▸ EXCERPTED PASSAGE
------------------------------------------------

A lot of the businesses that come to us were actually not so much used to remote work and in many of our clients, their first remote workers came from us. So, that was always a barrier that we found that people were unsure, “Not sure if this will work out,” “How will we know if it works?” “How are we going to manage these people?” et cetera, et cetera.

Luis:

Suddenly, everyone is like, “Oh, you do remote workers? Nice. I need to hire some people. This is how we do things today.”

Luis:

So, that was a definitely an experience, but as you say, you’ve been focusing all this time in the long run. Now, everyone is thinking short to middle term. How do you think that the events of 2020 will affect remote work in the long term?

Kate:

Well, I think it’s absolutely been a tipping point. Employees have wanted it for a long time, employees of every generation. All the studies that we’ve done over the years, it was pretty consistent that 75% to 80% of people said they would like to work from home at least some of the time. So, there’s that, but what’s happened during this is that they’ve actually had a taste of it. I mean, more than half of the people that were working at home are working at home during the pandemic had not done it before.

------------------------------------------------

▸ PARTS OF THE EXERCISE
a - Reproduce the wording of the excerpted passage between "So, that was a definitely" and "done it before.", with both ends included.
b - Add the next paragraphs of the excerpted passage.

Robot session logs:

------------------------------------------------

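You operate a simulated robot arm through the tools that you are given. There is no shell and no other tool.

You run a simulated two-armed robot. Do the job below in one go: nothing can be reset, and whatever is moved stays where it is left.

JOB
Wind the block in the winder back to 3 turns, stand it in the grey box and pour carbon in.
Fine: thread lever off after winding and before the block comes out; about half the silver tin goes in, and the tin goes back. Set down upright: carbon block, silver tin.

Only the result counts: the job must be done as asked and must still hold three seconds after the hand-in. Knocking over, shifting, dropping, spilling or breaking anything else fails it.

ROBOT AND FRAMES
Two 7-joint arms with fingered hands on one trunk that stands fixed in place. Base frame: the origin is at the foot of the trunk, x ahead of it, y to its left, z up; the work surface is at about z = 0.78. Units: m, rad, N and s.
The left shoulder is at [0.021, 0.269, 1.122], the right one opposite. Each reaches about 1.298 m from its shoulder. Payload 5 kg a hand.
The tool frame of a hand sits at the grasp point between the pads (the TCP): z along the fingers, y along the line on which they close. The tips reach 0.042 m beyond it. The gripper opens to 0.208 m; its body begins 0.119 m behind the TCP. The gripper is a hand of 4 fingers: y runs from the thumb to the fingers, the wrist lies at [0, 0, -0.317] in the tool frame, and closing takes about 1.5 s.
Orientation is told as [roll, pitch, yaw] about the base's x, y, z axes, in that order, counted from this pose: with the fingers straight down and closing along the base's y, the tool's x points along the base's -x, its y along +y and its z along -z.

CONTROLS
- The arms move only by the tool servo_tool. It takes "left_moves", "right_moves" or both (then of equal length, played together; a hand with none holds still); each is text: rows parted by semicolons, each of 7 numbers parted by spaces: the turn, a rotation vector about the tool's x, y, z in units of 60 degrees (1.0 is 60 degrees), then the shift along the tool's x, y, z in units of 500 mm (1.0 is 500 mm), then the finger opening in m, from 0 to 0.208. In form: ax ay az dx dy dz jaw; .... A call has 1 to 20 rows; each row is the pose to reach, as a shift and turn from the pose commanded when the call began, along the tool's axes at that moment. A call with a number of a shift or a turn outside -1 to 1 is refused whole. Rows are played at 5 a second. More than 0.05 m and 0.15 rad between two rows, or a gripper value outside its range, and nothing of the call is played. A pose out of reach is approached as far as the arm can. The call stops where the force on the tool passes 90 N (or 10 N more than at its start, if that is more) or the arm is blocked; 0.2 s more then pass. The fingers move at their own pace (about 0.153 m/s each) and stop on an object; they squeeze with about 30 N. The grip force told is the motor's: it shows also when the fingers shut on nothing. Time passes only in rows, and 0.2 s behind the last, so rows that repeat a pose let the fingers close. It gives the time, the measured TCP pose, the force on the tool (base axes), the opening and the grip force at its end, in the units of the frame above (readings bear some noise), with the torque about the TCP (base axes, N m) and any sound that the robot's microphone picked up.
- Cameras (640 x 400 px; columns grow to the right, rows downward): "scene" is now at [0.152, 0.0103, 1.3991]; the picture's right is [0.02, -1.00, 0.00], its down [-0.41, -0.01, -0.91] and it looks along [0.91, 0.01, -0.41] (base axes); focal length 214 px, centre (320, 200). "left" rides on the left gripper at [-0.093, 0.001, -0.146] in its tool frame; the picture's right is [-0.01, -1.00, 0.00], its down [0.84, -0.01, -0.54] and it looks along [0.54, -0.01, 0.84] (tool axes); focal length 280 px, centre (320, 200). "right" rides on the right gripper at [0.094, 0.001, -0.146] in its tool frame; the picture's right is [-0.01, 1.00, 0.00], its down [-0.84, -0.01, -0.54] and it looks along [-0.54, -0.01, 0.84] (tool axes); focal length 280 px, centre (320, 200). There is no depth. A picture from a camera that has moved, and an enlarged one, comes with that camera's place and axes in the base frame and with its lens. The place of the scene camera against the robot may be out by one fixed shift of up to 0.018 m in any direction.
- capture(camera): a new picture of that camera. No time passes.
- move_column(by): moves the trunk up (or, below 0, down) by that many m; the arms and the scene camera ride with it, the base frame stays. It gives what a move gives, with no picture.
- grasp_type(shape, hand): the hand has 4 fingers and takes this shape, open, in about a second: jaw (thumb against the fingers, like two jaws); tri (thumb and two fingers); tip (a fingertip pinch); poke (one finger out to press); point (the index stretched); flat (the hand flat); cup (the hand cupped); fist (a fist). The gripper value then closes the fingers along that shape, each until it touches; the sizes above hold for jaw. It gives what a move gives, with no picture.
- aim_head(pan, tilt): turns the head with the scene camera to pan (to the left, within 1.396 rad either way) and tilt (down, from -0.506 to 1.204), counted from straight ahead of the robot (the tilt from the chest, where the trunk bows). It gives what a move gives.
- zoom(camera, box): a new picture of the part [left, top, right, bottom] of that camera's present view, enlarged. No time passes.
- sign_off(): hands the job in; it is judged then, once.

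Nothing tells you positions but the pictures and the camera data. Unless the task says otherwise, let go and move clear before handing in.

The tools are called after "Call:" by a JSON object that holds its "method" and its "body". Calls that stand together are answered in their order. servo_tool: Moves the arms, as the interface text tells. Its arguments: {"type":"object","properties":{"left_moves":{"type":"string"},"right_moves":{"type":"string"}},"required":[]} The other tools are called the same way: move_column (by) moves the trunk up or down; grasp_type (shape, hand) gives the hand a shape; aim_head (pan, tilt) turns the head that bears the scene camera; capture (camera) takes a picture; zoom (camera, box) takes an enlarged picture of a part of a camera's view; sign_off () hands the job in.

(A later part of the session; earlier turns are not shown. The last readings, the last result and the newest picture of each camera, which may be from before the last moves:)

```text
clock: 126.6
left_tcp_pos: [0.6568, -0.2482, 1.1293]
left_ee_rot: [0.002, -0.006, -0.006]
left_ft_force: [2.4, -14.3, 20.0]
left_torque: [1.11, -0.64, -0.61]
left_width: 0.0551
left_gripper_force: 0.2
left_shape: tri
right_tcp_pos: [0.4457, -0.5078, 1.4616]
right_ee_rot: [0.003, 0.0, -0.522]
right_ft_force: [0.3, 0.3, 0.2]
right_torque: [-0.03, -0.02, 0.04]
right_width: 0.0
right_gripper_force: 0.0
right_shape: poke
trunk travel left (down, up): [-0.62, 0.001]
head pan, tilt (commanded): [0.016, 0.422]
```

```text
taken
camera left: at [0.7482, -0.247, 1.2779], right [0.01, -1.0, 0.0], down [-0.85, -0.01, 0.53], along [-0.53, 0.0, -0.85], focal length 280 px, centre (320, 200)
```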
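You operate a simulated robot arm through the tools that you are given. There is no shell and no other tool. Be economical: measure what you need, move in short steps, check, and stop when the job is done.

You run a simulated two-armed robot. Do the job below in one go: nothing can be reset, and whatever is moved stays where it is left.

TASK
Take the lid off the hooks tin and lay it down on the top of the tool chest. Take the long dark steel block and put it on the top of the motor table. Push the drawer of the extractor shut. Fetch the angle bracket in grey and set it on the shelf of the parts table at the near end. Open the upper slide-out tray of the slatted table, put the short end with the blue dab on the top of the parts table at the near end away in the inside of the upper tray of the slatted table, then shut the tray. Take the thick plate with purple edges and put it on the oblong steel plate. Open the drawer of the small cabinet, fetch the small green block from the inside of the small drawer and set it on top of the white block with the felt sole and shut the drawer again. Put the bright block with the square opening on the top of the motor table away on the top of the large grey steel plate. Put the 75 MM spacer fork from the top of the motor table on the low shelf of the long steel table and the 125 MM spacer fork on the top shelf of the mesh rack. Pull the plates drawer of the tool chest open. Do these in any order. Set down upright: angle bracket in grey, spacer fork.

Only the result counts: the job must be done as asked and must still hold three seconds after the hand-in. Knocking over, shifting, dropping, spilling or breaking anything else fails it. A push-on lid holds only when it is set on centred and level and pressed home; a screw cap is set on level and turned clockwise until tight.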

------------------------------------------------

▸ RESPONSE LIST
a -
So, that was a definitely an experience, but as you say, you’ve been focusing all this time in the long run. Now, everyone is thinking short to middle term. How do you think that the events of 2020 will affect remote work in the long term?

Kate:

Well, I think it’s absolutely been a tipping point. Employees have wanted it for a long time, employees of every generation. All the studies that we’ve done over the years, it was pretty consistent that 75% to 80% of people said they would like to work from home at least some of the time. So, there’s that, but what’s happened during this is that they’ve actually had a taste of it. I mean, more than half of the people that were working at home are working at home during the pandemic had not done it before.

b -
Kate:

Now, the genie is out of the bottle, and it’s not going to go back in very easily. So, we’ve got the employees that now really want it. We’ve got the middle managers who traditionally have been the biggest hold back. They’re the ones that are afraid they won’t be able to manage people. They can’t see that they’re going to be sitting on the sofa eating bonbons rather than working.

Luis:

Why not both?

Kate:

Right, right, but I think we’ve overcome that barrier now because one of the biggest predictors of a manager that supported it in the past was having done it themselves. Now, they have and they’ve seen that, “Hey, I can see my people. I can manage them remotely. They are actually working. All of those things that we’ve been telling them over the years, they’ve finally seen for themselves.

Kate:

I think another factor, a couple other factors that are going to really roll this forward is that over the years, it’s always been the tactical solution to the problem du jour. So, during the last recession, it was about saving money. After the recession, it was about hiring and retaining the best talent. It was starting to get into improving work-life balance and health and wellness.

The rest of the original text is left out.